What you will do: Filter the data below for the string "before" and copy each matching line.

Collected data:

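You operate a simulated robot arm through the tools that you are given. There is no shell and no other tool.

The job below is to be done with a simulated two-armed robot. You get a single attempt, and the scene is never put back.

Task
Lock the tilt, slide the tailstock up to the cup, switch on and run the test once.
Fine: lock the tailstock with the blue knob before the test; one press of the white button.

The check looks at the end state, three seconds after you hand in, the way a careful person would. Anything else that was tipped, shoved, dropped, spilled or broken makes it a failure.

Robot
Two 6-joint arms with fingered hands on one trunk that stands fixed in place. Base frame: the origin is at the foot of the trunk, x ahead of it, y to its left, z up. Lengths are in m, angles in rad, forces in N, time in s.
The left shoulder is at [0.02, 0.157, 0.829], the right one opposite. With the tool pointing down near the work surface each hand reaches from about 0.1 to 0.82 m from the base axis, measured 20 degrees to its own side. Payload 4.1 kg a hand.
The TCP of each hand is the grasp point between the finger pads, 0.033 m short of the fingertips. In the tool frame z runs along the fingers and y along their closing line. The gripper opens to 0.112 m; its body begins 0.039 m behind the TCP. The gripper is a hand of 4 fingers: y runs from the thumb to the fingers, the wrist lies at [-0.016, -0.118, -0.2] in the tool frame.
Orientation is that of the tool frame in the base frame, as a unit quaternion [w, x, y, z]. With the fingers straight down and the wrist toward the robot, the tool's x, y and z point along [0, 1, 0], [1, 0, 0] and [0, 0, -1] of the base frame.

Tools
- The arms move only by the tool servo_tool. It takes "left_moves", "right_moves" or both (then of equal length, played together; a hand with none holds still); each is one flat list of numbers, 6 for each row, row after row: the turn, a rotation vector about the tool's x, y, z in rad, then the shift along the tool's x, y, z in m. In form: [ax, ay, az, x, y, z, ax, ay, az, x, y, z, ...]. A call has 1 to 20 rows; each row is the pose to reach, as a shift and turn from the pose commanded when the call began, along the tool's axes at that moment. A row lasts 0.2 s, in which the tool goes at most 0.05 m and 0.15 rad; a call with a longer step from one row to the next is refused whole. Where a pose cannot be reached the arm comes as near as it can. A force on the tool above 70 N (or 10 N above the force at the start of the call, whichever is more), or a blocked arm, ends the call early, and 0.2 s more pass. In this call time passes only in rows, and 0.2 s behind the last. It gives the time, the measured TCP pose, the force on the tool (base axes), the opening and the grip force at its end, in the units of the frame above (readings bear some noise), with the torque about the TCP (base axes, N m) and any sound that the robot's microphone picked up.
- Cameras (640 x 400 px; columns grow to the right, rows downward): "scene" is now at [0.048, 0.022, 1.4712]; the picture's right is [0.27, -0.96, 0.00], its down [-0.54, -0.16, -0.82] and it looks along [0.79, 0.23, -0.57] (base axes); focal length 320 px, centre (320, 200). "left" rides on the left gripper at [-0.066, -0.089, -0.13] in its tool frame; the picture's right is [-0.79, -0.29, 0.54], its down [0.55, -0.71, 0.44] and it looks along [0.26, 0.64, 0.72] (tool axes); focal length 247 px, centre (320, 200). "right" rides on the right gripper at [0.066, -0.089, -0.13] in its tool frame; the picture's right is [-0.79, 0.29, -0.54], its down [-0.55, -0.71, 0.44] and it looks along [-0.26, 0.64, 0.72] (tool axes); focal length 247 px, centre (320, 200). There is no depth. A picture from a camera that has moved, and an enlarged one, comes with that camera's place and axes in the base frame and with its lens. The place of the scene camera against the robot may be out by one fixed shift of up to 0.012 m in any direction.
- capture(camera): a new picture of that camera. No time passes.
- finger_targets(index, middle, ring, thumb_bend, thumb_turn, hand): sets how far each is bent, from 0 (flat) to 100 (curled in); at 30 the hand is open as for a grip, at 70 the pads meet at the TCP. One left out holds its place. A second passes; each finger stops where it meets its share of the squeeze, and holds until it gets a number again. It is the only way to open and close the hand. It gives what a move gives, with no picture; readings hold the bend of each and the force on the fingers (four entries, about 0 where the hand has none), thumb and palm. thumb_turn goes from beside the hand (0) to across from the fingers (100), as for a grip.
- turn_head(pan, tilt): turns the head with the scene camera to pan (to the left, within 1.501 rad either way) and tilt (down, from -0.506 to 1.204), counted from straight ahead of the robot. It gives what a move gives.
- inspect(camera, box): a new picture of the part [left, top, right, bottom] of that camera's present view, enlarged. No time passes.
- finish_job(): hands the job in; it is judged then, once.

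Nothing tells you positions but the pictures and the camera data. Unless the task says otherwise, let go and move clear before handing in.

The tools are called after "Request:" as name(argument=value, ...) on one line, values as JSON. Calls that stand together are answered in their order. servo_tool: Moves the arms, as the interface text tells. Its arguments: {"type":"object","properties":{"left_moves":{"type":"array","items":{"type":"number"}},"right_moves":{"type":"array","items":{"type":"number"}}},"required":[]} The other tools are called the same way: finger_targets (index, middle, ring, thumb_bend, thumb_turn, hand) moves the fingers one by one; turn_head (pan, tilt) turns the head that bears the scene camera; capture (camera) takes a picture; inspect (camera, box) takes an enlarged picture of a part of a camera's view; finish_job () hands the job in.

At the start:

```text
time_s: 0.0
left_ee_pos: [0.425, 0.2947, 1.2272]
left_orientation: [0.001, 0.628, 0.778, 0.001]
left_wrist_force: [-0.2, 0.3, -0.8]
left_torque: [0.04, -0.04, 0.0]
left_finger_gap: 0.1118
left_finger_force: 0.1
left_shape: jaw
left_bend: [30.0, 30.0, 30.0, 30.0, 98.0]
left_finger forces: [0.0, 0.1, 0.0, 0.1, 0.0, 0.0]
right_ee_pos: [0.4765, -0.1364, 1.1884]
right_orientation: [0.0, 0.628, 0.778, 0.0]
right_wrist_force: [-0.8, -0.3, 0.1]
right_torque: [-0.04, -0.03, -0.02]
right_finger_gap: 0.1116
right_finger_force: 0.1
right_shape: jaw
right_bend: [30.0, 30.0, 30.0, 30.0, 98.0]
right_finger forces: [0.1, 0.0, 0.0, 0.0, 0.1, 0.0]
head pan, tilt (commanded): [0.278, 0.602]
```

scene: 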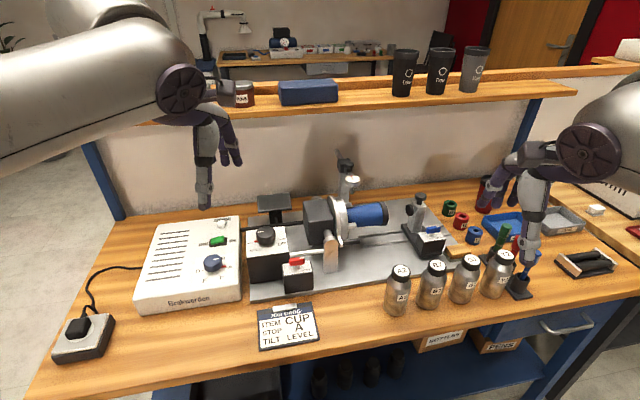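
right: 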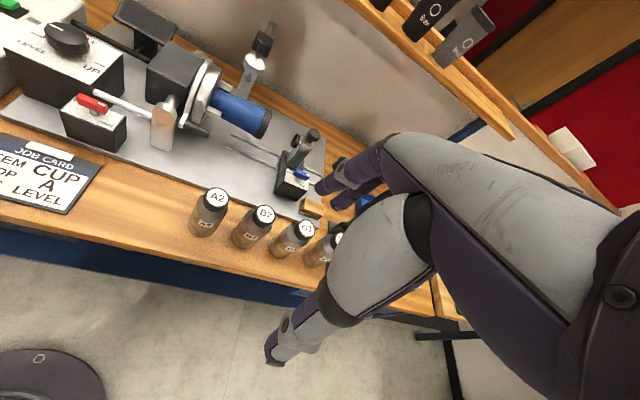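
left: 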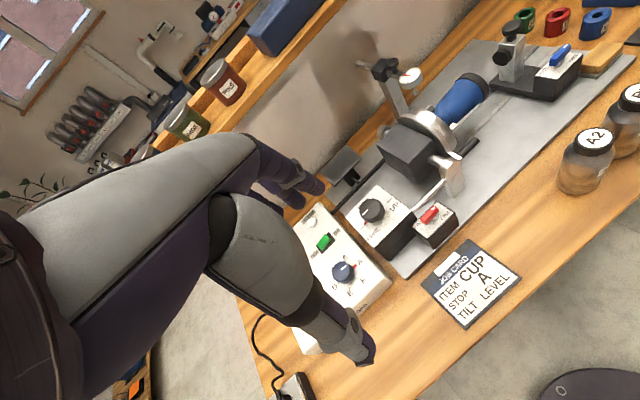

Result below:
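Fine: lock the tailstock with the blue knob before the test; one press of the white button.
Nothing tells you positions but the pictures and the camera data. Unless the task says otherwise, let go and move clear before handing in.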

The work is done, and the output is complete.